"Es liegt eine Freiheitsberaubung vor"

Zahlreiche Tönnies-Mitarbeiter laut "Monitor" zu Unrecht in Quarantäne

Vier Wochen lang befanden sich zahlreiche Tönnies-Arbeiter in Quarantäne – doch viele mussten auch danach noch zu Hause bleiben: Wie ein Beitrag des ARD-Magazins "Monitor" zeigt, wurden offenbar Fälschungen vorgelegt, um sie weiterhin in Quarantäne festzuhalten.

Der Skandal um den Fleischfabrikanten Tönnies zieht immer weitere Kreise. Mehrere Wochen nach dem Corona-Ausbruch bei Mitarbeitern des Betriebs im Kreis Gütersloh sorgen nun die Maßnahmen zur Infektions-Eindämmung für Irritationen. Wie Reporter des ARD-Polit-Magazins "Monitor" herausgefunden haben, befinden sich aktuell mehrere Tönnies-Mitarbeiter zu Unrecht in Quarantäne. Den Recherchen zufolge wurden die Quarantänezeiten der Beschäftigten immer wieder verlängert, und zwar, wie die aktuelle "Monitor"-Ausgabe (Ausstrahlung 30. Juli, 21.45 Uhr, ARD) zeigt, völlig grundlos.

Eigentlich hätte die ohnehin schon lange vierwöchige Quarantänezeit am 17. Juli enden sollen, doch bei vielen, vorwiegend aus Südosteuropa stammenden Werksbeschäftigten wurde diese verlängert. Der "Monitor"-Redaktion liegen "zahlreiche wortgleiche Quarantäne-Anordnungen" vor, in denen von "positiven Corona-Tests und Krankheitssymptomen die Rede" sei. Allerdings handele es sich dabei nur um Musterschreiben des Kreisgesundheitsamts, die sich als falsch herausgestellt hätten. Zudem seien zahlreiche Mitarbeiter in Quarantäne geschickt worden, die Kontakt zu bereits genesenen Infizierten hatten, welche als nicht mehr ansteckend galten.

Diese Schreiben und die Positiv-Bescheide, die auf Deutsch geschrieben waren, hätten vor allem bei den osteuropäischen Beschäftigten für Unsicherheit gesorgt. "Es ist wie ins Gefängnis gesteckt zu werden – aber ohne Urteil", klagte ein Betroffener in dem ARD-Beitrag.

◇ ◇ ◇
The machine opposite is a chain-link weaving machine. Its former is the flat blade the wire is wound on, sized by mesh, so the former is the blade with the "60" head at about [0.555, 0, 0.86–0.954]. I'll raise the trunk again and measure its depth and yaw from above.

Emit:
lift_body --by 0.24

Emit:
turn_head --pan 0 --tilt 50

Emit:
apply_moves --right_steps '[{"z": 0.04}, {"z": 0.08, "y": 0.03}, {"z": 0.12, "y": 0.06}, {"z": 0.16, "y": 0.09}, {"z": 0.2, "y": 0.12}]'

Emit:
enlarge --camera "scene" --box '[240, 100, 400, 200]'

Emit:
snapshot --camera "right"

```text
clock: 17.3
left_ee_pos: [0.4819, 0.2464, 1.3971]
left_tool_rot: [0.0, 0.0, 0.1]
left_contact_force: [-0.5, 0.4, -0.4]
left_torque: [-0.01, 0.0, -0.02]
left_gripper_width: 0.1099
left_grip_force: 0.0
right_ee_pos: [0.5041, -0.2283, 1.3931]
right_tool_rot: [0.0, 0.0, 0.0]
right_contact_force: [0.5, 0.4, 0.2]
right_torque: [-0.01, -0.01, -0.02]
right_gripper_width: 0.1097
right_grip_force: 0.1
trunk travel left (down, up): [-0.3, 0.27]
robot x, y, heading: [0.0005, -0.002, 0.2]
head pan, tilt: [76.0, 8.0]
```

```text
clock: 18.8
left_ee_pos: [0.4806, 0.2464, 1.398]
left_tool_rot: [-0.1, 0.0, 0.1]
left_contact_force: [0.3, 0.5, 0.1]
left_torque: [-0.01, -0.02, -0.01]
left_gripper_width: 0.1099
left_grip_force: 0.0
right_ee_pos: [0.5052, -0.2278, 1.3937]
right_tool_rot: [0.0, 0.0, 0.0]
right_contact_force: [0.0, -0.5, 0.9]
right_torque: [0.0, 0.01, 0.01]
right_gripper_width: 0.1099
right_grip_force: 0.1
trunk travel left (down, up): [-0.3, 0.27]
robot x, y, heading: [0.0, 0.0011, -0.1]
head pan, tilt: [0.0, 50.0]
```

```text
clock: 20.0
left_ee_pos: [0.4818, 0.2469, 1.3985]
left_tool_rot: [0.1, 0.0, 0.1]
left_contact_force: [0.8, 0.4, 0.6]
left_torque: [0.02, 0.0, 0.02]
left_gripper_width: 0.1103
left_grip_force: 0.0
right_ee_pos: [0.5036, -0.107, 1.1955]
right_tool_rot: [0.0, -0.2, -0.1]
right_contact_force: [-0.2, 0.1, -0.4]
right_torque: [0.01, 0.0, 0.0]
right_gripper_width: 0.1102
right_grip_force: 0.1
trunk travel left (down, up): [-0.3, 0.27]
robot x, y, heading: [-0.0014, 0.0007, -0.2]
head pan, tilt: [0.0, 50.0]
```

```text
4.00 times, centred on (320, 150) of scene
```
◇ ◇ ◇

Wie es dazu kommen konnte? Die "Monitor"-Redaktion erhielt auf Nachfrage bei den Städten Rheda-Wiedenbrück und Rietberg die Erklärung, dass es sich um Missverständnisse und Irrtümer handele – eine "gesonderte Überprüfung aller einzelnen Fälle" sei nicht mehr erfolgt.

Ein Skandal, der allerdings noch weitreichende Folgen haben könnte: Volker Brüggenjürgen, Vorstand des Caritasverbandes für den Kreis Gütersloh, erklärt in dem Beitrag, dass die Menschen ein Recht darauf hätten, dass ihre Fälle und die Schreiben "sorgfältig durchgeprüft" werden. Für Professor Sebastian Kluckert handelt es sich sogar um Freiheitsberaubung. "Wenn so etwas vorsätzlich geschieht, also zumindest billigend in Kauf genommen wird, dass Betroffenen die Freiheit entzogen wird, obwohl die Voraussetzungen des Infektionsschutzgesetzes gar nicht vorlagen, liegt eine Freiheitsberaubung im Sinne des Strafgesetzbuches vor", erklärt der Rechtswissenschaftler.

Ende Juni war bei mehr als 1.500 Beschäftigten des Schlachtbetriebs Tönnies eine Infektion mit dem Coronavirus nachgewiesen worden. Dies hatte zu einem Lockdown im Kreis Gütersloh (Nordrhein-Westfalen) geführt, aber auch eine Debatte um missbräuchlichen sowie ausbeuterischen Gebrauch von Werkverträgen ausgelöst. Seit Mitte Juli darf der Fleischverarbeiter nach dem verhängten Produktionsstopp wieder schlachten.